Like most technology companies, Qualcomm, Inc. (NASDAQ: QCOM) benefited from the COVID-driven digital transformation and high demand for smartphones until recently. The chipmaker’s mixed first-quarter report has raised speculation about its performance this year, given the fading pandemic boom and economic uncertainties.
Qualcomm’s stock had a positive start to 2023 and gained about 25% since the beginning of the year. But it is yet to fully recover from the losses suffered last year, hurt by a widespread slowdown in smartphone sales — the company’s primary revenue source. However, the slump in Qualcomm’s business is cyclical in nature, and it is in line with the broad semiconductor industry. There will not be any significant improvement in the near term, but the full-year outlook on the company’s finances is positive, marked by a recovery in the second half.
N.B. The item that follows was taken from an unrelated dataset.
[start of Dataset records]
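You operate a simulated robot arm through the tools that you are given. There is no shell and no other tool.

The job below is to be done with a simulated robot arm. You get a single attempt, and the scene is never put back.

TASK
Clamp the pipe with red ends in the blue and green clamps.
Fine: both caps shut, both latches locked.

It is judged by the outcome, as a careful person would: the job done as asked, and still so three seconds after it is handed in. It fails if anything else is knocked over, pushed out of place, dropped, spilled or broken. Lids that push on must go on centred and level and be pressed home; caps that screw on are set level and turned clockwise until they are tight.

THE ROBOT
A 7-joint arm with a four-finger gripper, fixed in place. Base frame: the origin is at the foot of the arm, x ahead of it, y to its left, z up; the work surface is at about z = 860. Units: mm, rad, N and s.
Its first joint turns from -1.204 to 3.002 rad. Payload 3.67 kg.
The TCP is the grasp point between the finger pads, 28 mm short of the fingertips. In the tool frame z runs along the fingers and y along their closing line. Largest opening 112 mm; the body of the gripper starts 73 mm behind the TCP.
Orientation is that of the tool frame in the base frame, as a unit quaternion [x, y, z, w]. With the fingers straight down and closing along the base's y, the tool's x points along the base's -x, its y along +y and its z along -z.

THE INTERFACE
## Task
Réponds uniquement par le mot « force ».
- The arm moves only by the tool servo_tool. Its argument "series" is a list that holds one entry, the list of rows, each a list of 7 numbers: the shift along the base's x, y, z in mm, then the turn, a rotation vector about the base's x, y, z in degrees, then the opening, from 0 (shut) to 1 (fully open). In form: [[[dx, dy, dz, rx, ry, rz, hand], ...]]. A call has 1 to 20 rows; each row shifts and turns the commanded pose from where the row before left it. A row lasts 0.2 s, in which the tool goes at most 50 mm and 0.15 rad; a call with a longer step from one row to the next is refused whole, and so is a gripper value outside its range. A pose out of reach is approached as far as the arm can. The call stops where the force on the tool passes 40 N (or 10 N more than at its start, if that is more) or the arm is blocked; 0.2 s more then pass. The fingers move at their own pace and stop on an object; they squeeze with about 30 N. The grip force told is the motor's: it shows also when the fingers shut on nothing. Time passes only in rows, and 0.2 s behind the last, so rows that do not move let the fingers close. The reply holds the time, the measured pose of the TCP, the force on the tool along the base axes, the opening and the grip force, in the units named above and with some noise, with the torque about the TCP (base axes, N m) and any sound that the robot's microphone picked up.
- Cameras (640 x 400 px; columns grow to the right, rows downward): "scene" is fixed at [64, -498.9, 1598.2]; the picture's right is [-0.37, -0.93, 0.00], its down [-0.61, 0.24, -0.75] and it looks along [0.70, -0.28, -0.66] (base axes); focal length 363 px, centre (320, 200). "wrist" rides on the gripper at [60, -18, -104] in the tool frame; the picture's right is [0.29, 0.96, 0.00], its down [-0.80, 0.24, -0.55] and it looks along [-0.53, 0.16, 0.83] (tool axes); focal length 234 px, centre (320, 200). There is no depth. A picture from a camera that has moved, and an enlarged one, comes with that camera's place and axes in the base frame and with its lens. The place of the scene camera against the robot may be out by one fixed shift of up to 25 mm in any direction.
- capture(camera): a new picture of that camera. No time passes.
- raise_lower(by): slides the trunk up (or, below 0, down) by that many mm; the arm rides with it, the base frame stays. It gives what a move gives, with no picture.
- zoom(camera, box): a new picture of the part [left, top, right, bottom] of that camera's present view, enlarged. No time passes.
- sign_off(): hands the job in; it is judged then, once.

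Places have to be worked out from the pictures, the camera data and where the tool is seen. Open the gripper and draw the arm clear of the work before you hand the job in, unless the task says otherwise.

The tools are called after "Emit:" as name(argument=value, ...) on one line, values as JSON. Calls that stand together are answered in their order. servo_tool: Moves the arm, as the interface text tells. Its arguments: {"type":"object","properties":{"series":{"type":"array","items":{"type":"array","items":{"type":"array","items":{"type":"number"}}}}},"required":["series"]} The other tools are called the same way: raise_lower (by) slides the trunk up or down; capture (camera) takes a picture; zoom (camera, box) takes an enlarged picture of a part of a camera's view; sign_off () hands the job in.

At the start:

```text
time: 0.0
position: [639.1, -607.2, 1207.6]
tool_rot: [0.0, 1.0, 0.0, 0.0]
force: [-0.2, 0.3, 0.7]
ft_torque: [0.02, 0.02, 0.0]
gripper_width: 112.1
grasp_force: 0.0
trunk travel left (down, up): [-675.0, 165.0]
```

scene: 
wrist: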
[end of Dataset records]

Though the valuation is not very cheap, the current stock price offers a good entry point. There has been a steady increase in Qualcomm’s dividends over the years, and the stock currently offers a yield of 2.2%. While QCOM is forecast to make decent gains this year, it would depend on external conditions like inflationary headwinds and the COVID situation, especially in China.
From Qualcomm’s Q1 2023 earnings call:
“Given the current macroeconomic and demand environment, we’re implementing further spending reductions and streamlining operations without losing sight of the significant growth and diversification opportunities ahead. This is consistent with our commitment to actively manage operating expenses as indicated during our last earnings call. Combined with the actions we have already taken in the quarter we expect to reduce non-GAAP operating expenses by approximately 5% relative to our run rate exiting fiscal ’22.”
Qualcomm’s strained relationship with its top customer Apple Inc (NASDAQ: AAPL) has been a major concern after the latter started producing its own chips, thereby reducing dependence on external suppliers. But Qualcomm supplies to many leading mobile companies other than Apple and has strengthened its non-smartphone business through continued diversification. In the future, the rapid penetration of 5G technology in mobile phones and other telecom systems and the growing chip demand in the automotive sectors would be among the main tailwinds for the company.
In the first quarter, both the CDMA Technologies and Licensing businesses contracted, driving revenues down by 12% year-over-year to $9.5 billion. As a result, adjusted net income fell 27% to $2.37 per share. The top line missed the consensus forecast, while earnings topped expectations. The bottom line had missed in the previous quarter, after consistently beating for more than seven years.
Meanwhile, Licensing revenues increased sequentially. That, together with the year-over-year increase in QCT Automotive and IoT, signals a demand recovery this year. Of late, the company has been focusing more on the non-core areas of the business, but the mobile handset market still accounts for nearly two-thirds of its revenues. That means, Qualcomm’s sales and margins would remain under pressure until the smartphone market fully recovers.
After making steady gains since early January, Qualcomm shares are currently trading above their one-year average. The post-earnings momentum continued on Tuesday, and the stock traded up 3% in the afternoon.